• [Quoted passage]
The beginning is in Category 1: discrete. deterministic. Numbers, and shapes like points, lines and planes, circles, triangles and quadrangles, with a clear, immediate application to what can be counted, and owned; to shapes that can be measured, and owned. This is deepened in logic and topology, generalized in algebra.9

And then two major expansions into new territory, from discrete to continuous, and from deterministic to stochastic. And both.

Where is peace mathematics? All over, but being a relation above all in category 1, maybe in logic and algebra, rather than with buying-selling and ownership. But like them making excursions into the continuous, the stochastic, and both. Only vastly underdeveloped.

Let us contrast this with a high school mathematics booklet, 23 pages, from Teaching Center, Directorate of Education, Oslo.10 The level is high school, so there is no useful arithmetics in the basic sense of being able to check bills and the ins and outs of personal budgets; home economics. The booklet is above that.

• [Written instruction]
Continue the quoted passage that opens with "The beginning is".

• [Transcripts of simulated robot work]
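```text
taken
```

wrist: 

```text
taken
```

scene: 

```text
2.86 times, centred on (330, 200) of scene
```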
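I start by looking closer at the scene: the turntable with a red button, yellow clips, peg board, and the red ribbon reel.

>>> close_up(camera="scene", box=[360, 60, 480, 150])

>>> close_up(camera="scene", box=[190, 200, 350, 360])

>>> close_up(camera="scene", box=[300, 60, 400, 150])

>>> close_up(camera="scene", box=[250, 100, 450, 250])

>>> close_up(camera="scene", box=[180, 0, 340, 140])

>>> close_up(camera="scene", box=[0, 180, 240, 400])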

• [Exercise result]
The mathematics of land property is well represented as geometry and trigonometry, highly Euclidean, boring, and probably useless. People want to know the price tag, the number of m2 and then figure out price per unit, for comparisons. Shape is less interesting, and sin, cos, tg and cotg are as antiquated as logarithms in the age of computers, hand-held or not.

The most useful formulas in the booklet deal with price index, real salary, growth, interest; all applicable in state capitalist societies. But a little touch of social democracy, discussing the many measures of inequality in income and wealth distribution, how some conceal and some reveal, would have been useful, maybe in connection with some probability and statistics. And what a chance to get closer to politics guided by the mathematics of inequality, some might even say "injustice". Too controversial?11

We are treated to millennia old equations of first and second degree, centuries old derivatives and integrals, vectors, polar coordinates, analytical geometry. How many have ever encountered a parabola after the ceremonial farewell at the final examination table, except for the few heading for IT, for physics-engineering, and for the eternalization of useless mathematics as teachers?

But maybe parabolas teach them to think mathematically!? The evidence of that dubious hypothesis is missing. Thinking can be taught, but not by mathematics so detached from life as lived by the majority of students as opposed to engineers, etc.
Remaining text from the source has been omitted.